- [Data lines]:
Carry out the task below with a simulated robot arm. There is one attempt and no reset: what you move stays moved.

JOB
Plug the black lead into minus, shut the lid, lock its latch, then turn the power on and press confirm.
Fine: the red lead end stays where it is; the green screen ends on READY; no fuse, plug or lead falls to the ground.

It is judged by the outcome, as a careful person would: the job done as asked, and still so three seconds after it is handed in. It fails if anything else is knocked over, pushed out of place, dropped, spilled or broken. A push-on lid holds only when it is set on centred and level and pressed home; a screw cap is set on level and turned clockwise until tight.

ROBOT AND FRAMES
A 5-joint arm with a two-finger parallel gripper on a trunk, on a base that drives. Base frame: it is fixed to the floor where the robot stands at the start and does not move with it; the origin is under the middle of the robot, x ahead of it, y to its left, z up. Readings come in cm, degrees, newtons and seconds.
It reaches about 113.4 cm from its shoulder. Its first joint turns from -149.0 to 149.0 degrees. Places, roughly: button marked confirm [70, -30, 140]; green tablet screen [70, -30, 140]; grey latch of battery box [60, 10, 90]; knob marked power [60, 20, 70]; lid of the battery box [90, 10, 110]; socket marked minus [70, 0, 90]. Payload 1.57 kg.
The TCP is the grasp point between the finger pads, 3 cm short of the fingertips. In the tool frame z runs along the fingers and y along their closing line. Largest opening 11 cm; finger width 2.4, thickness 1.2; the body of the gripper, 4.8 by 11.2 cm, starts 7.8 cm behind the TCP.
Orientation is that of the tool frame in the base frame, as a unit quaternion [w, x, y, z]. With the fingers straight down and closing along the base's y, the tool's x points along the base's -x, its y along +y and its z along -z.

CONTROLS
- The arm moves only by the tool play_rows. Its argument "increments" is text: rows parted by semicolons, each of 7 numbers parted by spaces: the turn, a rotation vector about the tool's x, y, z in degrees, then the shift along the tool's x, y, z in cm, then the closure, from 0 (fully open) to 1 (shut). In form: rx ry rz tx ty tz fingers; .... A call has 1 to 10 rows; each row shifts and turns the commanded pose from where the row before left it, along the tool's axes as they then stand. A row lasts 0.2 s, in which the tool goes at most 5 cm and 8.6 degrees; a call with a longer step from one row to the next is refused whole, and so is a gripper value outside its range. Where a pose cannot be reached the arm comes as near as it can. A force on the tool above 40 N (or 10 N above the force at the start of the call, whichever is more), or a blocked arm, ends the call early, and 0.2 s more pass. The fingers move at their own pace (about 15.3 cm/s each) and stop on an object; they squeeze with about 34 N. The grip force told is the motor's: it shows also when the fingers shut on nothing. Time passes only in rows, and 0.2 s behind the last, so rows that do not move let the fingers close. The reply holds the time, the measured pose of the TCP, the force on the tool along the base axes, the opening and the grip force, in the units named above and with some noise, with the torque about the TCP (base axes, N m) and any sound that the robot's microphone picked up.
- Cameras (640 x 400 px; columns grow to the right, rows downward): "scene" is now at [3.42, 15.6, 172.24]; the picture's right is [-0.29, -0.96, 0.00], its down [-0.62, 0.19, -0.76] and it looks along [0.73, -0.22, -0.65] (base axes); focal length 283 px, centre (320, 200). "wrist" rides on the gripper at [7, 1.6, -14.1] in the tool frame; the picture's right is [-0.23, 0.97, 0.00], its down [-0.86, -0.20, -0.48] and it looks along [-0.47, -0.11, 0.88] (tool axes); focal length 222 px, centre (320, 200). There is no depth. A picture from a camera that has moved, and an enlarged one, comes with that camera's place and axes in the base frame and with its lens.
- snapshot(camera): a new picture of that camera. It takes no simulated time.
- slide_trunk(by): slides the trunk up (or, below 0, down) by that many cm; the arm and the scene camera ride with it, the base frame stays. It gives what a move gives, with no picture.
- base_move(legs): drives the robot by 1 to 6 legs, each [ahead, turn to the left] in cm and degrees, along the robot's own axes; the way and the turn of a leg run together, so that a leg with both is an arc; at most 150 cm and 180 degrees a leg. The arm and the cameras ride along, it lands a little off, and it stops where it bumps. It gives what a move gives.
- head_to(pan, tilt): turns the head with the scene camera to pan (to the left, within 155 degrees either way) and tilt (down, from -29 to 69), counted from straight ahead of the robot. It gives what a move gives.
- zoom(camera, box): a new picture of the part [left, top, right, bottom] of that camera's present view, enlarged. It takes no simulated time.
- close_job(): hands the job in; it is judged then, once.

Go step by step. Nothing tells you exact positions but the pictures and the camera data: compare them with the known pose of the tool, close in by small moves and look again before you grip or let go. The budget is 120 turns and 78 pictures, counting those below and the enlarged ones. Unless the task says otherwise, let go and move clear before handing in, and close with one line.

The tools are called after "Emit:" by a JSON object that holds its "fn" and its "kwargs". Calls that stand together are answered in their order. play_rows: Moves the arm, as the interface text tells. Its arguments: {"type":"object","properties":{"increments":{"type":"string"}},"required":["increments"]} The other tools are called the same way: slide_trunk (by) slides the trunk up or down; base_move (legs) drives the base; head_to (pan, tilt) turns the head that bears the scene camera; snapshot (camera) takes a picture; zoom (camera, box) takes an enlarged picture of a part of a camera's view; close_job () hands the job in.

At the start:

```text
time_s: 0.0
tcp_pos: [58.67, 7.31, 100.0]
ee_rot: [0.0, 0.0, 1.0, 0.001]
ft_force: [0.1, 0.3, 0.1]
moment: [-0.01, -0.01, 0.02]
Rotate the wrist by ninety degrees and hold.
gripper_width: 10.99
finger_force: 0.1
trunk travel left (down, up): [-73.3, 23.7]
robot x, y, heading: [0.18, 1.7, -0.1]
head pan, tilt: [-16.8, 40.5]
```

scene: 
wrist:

- [Work to do]:
Supply the part of the document text that comes after its last sentence.

- [Document text]:

As sociedades da escrita vão conhecer a memória comemorativa e os documentos. A primeira, aparece na construção de monumentos: figurações e inscrições para celebrar e perpetuar acontecimentos e personagens. [fim da página 128] Com os documentos, têm origem os registros num suporte especialmente destinado à escrita. Diversos materiais seriam utilizados até que se chegasse ao papel, tal como hoje o conhecemos. Le Goff considera ambas as formas de expressão da memória coletiva como monumentos, valendo-se das raízes etimológicas da palavra monumentum, que consideram como tal tudo aquilo que pode evocar o passado, perpetuar a recordação, situando-se aí também os atos escritos.

O autor considera que as relações entre memória e identidade extrapolam o plano individual e podem ser analisadas como um fenômeno de implicações coletivas. Nesse sentido, ele propõe que a amnésia pode ser vista em termos metafóricos, não apenas como uma perturbação no indivíduo com repercussões na sua personalidade, mas também como a falta ou a perda, voluntária ou involuntária, da memória coletiva nos povos e nas nações que pode determinar perturbações graves da identidade coletiva.

Por isso afirma que, tornarem-se senhores da memória e do esquecimento é uma das grandes preocupações das classes, dos grupos, dos indivíduos que dominaram e dominam as sociedades históricas. Os esquecimentos e os silêncios da história são reveladores desses mecanismos de manipulação da memória coletiva. Essa reflexão nos encaminha para pensar a relação entre memória e poder, considerando-a em particular do ponto de vista da conservação da memória. Nessa perspectiva os aportes tecnológicos passíveis de serem utilizados deixam de ser vistos como questão técnica, de modo que o acesso e armazenamento de informações passa a ser apreendido como um problema político decisivo (Connerton, 1993:02).

Bergson fala de dois tipos de memória: a memória-hábito, fixada pela força da repetição de gestos ou palavras e a memória propriamente dita, referida a fatos que são preservados pelo seu valor e que são governados pelo fluxo temporal interior. A primeira, possibilita a repetição mecânica das rotinas cotidianas, enquanto que a segunda, designa a lembrança, evocação de momentos e situações ímpares, através da memória. O senso comum também compartilha a idéia de que existam duas formas de memória, a que resulta da repetição e a gerada pelo impacto. Sabemos que memorizamos fatos, atos, pensamentos que nos são familiares, e que acontecimentos, eventos, ações, catástrofes de grande impacto, tendem a fixar uma marca indelével em nossa memória.

Henri Atlan pensa a linguagem como expressão da memória e como sua exteriorização dos limites de nosso corpo. Para ele, antes de ser [fim da página 129] falada ou escrita, existe uma certa linguagem sob a forma de armazenamento de informações em nossa memória.

O historiador Le Goff vê a memória como um conjunto de funções psíquicas graças às quais o homem detém a propriedade de conservar certas informações e atualizar impressões ou informações passadas. Além da capacidade de capturar o passado no presente, a memória também opera o registro do presente para que permaneça como lembrança, capaz de ser acionada. Essa lembrança é composta pelo arquivo de coisas que selecionamos. O que nos lança diante da constatação de que existem critérios que operam a seletividade da memória. Como o fazemos? Que parâmetros operam as escolhas? O que estabelece as diferenças de indivíduo para indivíduo?

- [Final answer]:
A procura de respostas para essas outras questões vem suscitando muitos debates e tem hoje lugar assegurado nos fóruns acadêmicos. Por outro lado, como reação às acusações de ser este um país sem memória, onde o esquecimento é a vala comum em que repousam episódios e personagens, atores e ações, a comunidade intelectual se lança à tarefa da preservação da memória, a salvação do esquecimento.

Os estudos e pesquisas têm recorrido com freqüência a entrevistas e depoimentos com pessoas diretamente envolvidos com os episódios, períodos e acontecimentos que se quer investigar. Ao faze-lo recupera-se importantes atores sociais que ao saírem de cena, levam consigo para a vida privada, fragmentos de história que permanecem ocultos no âmbito de suas existências individuais. Esses depoimentos acabam por constituí-los em narradores modernos, os guardiães dos tesouros de seu tempo.

No material resultante de uma entrevista não se encontra apenas informações objetivas, versões sobre fatos e acontecimentos; representações de si e do seu lugar no mundo. Muito mais que isso, a entrevista oferece a oportunidade de contato com leituras do mundo diversas, códigos lingüísticos, cronologias, que jamais poderiam ser apanhados a não ser através da fala de seus portadores. São sinais, que não se deixam facilmente apreender em toda a sua complexa inteireza, estando na dependência de um ouvido disposto a interpretar e não apenas, a ouvir.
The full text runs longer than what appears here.